North Carolina Business Litigation Report

State ex re. Long v. Custard, 2007 NCBC 26 (N.C. Super. Ct. Aug. 8, 2007)(Tennille)

The North Carolina Insurance Commissioner sued the defendants, shareholders of insurance carriers in liquidation, for breach of fiduciary duty. Defendants moved to dismiss, claiming that the claims were barred by the statute of limitations at the time of the filing of the petition for liquidation. The Court found the statute of limitations for breach of fiduciary duty to be the three year statute contained in N.C.G.S. §1-52(2).

The Court held that "[a]n ambiguous, ill-defined limitations period for breach of the standards of conduct for directors and officers would have a chilling effect on the willingness of individuals to serve in those capacities, and as such would be an unsound public policy." Thus, all breaches of fiduciary duty occuring more than three years before the filing of the petition for liquidation were barred by the statute of limitations.

The plaintiff argued that the statute should be tolled pursuant to the "adverse domination," doctrine, a theory the Court found was not recognized in North Carolina. The Court stated that it would not apply the doctrine in any event, because it tolled only claims based on a breach of the duty of loyalty like decisions made on the basis of self-interest, and that the claims before it were limited to claims for negligent management. There is no cause of action in North Carolina for negligent management.
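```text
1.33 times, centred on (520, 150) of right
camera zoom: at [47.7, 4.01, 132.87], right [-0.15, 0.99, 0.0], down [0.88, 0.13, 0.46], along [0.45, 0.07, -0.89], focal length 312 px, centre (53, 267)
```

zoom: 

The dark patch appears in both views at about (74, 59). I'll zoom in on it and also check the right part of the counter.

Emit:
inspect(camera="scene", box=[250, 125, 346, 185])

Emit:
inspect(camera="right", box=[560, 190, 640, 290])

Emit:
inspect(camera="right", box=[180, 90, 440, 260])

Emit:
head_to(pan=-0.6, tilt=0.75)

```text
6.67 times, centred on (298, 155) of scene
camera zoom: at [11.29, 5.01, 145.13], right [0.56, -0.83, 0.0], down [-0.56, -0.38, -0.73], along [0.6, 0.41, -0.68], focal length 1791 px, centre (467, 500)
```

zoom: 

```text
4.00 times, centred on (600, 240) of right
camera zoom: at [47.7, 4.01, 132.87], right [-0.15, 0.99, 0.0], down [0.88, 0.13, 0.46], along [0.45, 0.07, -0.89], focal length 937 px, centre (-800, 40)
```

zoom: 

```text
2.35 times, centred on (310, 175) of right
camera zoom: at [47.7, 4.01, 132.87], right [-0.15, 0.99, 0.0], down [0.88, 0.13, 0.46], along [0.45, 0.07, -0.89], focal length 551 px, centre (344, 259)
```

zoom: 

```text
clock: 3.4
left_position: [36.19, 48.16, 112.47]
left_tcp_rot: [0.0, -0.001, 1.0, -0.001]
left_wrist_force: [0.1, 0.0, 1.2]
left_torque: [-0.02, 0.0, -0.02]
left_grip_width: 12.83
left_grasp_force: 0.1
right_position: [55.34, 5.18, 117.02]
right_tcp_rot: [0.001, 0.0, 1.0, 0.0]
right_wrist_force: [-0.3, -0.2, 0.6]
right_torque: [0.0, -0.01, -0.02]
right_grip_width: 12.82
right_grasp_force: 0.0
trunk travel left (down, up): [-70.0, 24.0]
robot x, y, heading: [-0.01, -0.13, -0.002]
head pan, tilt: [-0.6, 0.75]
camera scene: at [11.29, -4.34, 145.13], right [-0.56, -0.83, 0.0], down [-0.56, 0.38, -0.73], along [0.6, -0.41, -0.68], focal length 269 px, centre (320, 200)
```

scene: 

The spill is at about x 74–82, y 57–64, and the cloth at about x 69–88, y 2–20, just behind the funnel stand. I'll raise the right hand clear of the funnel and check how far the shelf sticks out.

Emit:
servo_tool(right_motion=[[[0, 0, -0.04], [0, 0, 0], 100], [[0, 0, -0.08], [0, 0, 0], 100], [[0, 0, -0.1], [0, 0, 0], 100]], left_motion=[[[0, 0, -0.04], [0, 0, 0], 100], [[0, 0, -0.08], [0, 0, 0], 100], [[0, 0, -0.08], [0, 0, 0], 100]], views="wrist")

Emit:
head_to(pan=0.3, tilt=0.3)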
As the Court put it, "[n]o rational business person would sit on the board of an insurance company if they were personally liable if the company's decision with respect to underwriting or investment proved faulty." Some of the decisions challenged here -- to enter a particular market and to write a particular kind of policy -- were "quintessential decisions subject to the business judgment rule."

Plaintiff was entitled to go forward on its claim that the defendants had submitted false or misleading financial statements to the Department of Insurance, as such conduct would violate the defendants' fiduciary duties to their policyholders.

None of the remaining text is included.